— Start Available data —

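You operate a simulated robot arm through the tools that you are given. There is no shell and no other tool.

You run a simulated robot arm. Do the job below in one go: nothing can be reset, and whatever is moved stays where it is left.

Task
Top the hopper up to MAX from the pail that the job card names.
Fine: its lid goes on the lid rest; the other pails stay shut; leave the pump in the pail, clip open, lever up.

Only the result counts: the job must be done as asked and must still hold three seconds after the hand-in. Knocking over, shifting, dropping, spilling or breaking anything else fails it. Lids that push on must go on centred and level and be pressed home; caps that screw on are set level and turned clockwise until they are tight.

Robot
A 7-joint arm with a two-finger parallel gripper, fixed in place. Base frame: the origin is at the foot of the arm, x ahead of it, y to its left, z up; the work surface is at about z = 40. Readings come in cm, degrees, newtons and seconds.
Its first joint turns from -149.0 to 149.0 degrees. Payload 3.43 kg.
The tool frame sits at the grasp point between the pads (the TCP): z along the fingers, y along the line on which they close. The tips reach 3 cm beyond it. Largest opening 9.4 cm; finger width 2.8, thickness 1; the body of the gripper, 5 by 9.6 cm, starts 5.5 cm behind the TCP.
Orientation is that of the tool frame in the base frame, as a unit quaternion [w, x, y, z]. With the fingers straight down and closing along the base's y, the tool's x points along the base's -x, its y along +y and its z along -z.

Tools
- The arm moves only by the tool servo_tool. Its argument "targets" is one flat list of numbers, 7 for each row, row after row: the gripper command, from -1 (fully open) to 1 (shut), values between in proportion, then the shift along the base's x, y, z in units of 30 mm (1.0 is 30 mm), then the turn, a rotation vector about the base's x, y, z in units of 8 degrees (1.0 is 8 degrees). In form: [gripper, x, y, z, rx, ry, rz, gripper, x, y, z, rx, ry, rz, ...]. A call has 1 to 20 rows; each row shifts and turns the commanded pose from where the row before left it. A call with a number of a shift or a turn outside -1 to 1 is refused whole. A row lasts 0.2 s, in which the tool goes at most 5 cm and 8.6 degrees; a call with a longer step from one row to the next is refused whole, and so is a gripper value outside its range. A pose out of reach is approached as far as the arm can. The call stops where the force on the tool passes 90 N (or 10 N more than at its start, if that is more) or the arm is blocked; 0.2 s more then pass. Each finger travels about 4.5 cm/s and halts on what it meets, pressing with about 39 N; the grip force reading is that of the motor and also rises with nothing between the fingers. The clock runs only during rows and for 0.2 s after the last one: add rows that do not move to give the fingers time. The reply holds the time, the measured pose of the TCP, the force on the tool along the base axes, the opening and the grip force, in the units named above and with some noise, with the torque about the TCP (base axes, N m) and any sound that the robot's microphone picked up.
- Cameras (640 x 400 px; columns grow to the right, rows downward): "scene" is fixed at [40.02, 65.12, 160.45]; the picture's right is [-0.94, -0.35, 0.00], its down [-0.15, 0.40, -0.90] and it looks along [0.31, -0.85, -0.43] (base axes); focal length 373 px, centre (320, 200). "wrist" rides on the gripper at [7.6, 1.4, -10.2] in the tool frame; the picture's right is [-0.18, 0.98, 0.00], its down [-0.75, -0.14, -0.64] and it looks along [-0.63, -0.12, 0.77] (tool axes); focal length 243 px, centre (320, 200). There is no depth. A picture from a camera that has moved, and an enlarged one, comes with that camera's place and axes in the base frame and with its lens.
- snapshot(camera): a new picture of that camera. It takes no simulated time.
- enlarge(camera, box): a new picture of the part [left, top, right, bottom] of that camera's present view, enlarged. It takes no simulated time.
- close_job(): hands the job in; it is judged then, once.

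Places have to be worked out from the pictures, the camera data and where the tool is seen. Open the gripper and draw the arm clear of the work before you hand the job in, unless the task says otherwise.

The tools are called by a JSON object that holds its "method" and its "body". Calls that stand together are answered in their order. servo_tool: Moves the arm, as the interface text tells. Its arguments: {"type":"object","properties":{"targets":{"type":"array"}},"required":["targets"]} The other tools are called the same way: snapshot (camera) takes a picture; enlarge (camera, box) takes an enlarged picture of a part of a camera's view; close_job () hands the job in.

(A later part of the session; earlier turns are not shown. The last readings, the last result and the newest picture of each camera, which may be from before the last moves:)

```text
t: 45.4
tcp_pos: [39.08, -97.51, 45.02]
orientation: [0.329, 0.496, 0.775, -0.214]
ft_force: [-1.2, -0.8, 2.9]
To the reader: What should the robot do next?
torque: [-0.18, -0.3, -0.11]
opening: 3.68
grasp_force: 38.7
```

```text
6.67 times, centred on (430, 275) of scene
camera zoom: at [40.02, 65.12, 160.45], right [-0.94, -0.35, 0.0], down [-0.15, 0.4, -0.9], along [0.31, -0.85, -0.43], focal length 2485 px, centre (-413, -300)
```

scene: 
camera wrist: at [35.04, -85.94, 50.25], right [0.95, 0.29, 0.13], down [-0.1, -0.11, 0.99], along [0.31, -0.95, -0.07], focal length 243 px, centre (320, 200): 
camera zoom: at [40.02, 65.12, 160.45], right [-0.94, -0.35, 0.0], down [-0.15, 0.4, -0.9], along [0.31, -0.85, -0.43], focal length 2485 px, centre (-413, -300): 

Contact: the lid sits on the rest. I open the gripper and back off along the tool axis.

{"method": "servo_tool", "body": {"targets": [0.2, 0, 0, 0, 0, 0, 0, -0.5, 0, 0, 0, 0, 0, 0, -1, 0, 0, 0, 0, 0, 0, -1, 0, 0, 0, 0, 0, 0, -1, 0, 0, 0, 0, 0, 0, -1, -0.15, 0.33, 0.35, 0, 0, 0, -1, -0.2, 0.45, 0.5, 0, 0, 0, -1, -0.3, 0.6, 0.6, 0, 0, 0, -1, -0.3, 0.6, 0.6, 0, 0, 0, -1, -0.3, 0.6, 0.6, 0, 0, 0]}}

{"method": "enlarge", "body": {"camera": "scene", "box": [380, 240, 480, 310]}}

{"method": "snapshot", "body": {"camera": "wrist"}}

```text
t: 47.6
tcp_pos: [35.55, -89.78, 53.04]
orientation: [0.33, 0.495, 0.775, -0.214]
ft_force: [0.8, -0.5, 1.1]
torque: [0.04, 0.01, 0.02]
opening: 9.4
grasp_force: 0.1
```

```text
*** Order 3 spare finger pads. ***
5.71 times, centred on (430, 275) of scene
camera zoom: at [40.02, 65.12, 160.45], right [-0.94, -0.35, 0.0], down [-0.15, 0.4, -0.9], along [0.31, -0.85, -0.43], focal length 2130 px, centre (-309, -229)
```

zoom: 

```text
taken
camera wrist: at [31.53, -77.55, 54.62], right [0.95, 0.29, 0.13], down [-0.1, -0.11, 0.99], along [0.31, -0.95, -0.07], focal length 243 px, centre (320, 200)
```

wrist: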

— End Available data —

> _Exercise brief_:
Resume the source where it left off.

— Start Source —

SNAPSHOT
Lemon: a person or thing that proves to be defective, imperfect, or unsatisfactory. Isaac Lachmann is a dud. Isaac Lachmann is 40. Isaac Lachmann is a man in free fall immobilised by mediocrity. His career is going nowhere. His girlfriend of ten years is leaving him. And his overbearing family doesn’t help matters. What did he do to deserve this? Things were supposed to work out differently for him. Isaac Lachmann had big dreams. Now he just watches as life unravels. (synopsis via Coming Soon)
Life is pretty confronting isn’t it?
There you are thinking that everything is sailing along beautifully and – WHAM! – it’s all exposed for so much nothingness.
Granted this happens more often in art house films than real life mainly because films of that ilk (which I love) tend to overplay things for dramatic purposes but it doesn’t take away from the central truth that what we expect life will be when we’re younger rarely plays out the way we expect.

— End Source —

> _Answer to this task_:
The movie looks crazy quirky but also truthful and oddly accessible, something Variety noted in their review of one of the critical darlings of this year’s Sundance Film Festival.
“Lemon is a comedy of miserablism that keeps poking you in the ribs — and, quite often, fails to hit the rib it’s aiming for. Yet it’s a watchable curio, because beneath it all the director, the Panamanian-born Janicza Bravo, has a more conventional sensibility than she lets on. Her style might be described as Theater of the Absurd meets Comedy Central sitcom.”
Good thing is it seems to indicate that all that life falling apart stuff doesn’t have to be end and that maybe, just maybe, there’s a way out of the medicore void.
Lemon releases 18 August L.A. and internet and 25 August, New York City.